• _TEXT PASSAGE_
On the Isla Vista Tragedy

Since I heard of the California tragedy, I’ve debated whether or not to write about it. But, the more I hear it being discussed, the more I feel an obligation to talk about it here. I’ve commented on other forums I have a huge problem with the current “hashtag” discussions going on. This blog isn’t about “not all guys” or about discounting random acts of violence against women or an over abundance of misogyny in our society.

No, this blog entry is about an issue I’ve spent many years of my life fighting. It’s about why I’ve made a whole series of decisions that led me to where I am. And it’s at the core of the tragedy on pretty much every level. Let me start by saying something to the “Every Woman” crowd in relation to this event:

The male domination of mass murders in the past 30 years has NOTHING to do with misogyny.

I know the killer posted a very long diatribe of hatred about women. I also have no doubt that this particular rampage killing reflected misogyny at its worst. But, immediately before he committed these actions, he openly acknowledged the EXACT reason why. Now generally, when feminists talk about rights and fighting sexism, I try to take a back-seat and listen. But lately, some well meaning women have started posting conversations we should be having with our children. These conversations may help gender violence in the future. But in trying to prevent a future rampage killing, it comes across about as useful as me explaining menstrual cramps.

From reading “the manifesto” (ugh! what fun), I’m fairly certain that the perpetrator of the California tragedy heard that talk. Not only had he heard it, there’s a fair amount of reason to believe he took it to heart. But then, something happened. The world began to look different, and hatred spewed forth with ugly, disastrous results.

In many of the earlier rampage murders, the reasons have been murky. But, this last character felt the need to inform us all of EXACTLY why he was doing it.

“You will finally see that I am in truth the superior one. The true Alpha Male.”

Or, to simplify:

Penis-Enlargement
Anything to make ‘it’ bigger

Oh yes, it does come all down to sex. Just not in the way that anyone is giving it credit. Now, there’s a discussion going on about how women are objectified in the media. But, let’s take a look at something we DON’T hear talked about.

 

DukeNukem
Girls like the big guy.

Quick – what negative messages does this image send to our children? Ol’ Duke took a lot of justified heat from feminist groups over the years. He was the quintessential male chauvinist fantasy. I can’t argue with the objectification of women in this picture. But, that’s just the start of our societal baggage rabbit hole.  What’s the general description of Duke?

Befitting an All-American hero, Duke is supremely physically fit and completely confident in himself and his abilities, accomplishing sometimes superhuman feats through sheer aggression and ruthless combat skills. He is quick to a wisecrack and frequently speaks his mind, but cares little for his detractors, as he knows his heroic physical accomplishments speak for themselves.

Duke is 6″4″ and is able to bench press at least 600 lbs.

• _LIST OF TASKS_
**A.** Quote the text passage word for word, starting at "No, this blog" and ending with "do with misogyny.".
**B.** Produce the text that comes next in the text passage.

• _DATA EXCERPT_
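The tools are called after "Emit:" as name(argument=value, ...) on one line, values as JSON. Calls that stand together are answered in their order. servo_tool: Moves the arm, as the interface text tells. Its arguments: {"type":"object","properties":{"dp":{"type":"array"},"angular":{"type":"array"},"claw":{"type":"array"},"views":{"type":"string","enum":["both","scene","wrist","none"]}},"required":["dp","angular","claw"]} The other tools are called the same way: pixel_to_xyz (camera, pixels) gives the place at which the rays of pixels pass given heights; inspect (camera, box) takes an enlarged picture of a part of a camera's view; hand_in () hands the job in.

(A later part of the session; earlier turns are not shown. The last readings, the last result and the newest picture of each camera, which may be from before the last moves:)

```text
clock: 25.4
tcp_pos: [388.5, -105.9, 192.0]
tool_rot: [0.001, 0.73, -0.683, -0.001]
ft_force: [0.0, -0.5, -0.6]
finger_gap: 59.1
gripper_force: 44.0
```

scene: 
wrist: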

• _THE REPLIES_
**A.**
No, this blog entry is about an issue I’ve spent many years of my life fighting. It’s about why I’ve made a whole series of decisions that led me to where I am. And it’s at the core of the tragedy on pretty much every level. Let me start by saying something to the “Every Woman” crowd in relation to this event:

The male domination of mass murders in the past 30 years has NOTHING to do with misogyny.

**B.**
Duke has a big penis. Large enough to make most porn stars say “Damn”.  Oh wait… They didn’t say that. But… you know it’s true. 6’4″? No way he’s not packing something.  The latest rampage killer wrote his whole life story, and yet, we ignore his stated purpose. “Alpha Male”. He was working to show he had a large penis.

Ok, yes, I’m definitely using some hyperbole here. Yet, I hope it gets the idea across. Penis size has long been symbol or… “measure”… of a man. Hopefully, as we grow older, our ideas of ‘value’ become far less juvenile.. But, there’s always a child somewhere deep inside of us. Whenever a woman is being turned into a sex object, men receive a message indicating the reasons why they aren’t the subject of that woman’s affection. Why they are inadequate. Flawed. Worthless. Don’t believe me? Take a trip over to any major “free” porn site, and look at what the ads are for.

Penis pills! Make her orgasm in 10 seconds flat! Gain muscle fast! All messages indicating that people are objects, not just the women involved.

inadequate
Yeah… That’s realistic.

“Am I a man?”

Occasionally, modern fiction hits some hard realities. In an episode of Firefly, a father obsesses with making his son a man and hires a prostitute to do the job right. After, the son is confused, wasn’t this experience supposed to grant adulthood? Is he different now?

We’re starting to circle a root cause now. In the case of misogyny, David Wong does a good job describing how hatred of women can form even in a modern man. If I throw a quarter on the internet, I’ll probably hit 3 people debating the misogyny of the killer. I won’t hear anyone talking about manhood, or how nastily pervasive entitlement interacts with ‘manhood’. Or how men obsess with trying to prove their ‘self-worth’.

The Problem of Self-Worth and Coming of Age

Years ago, a college professor started a class with a simple question. “How does one become an adult?” This particular professor had a knack for opening up discussions in the class, and then discussing the philosophical issues surrounding them. And this particular discussion was life-changing for me.

How do I know I’m an adult? What does it mean to be a man?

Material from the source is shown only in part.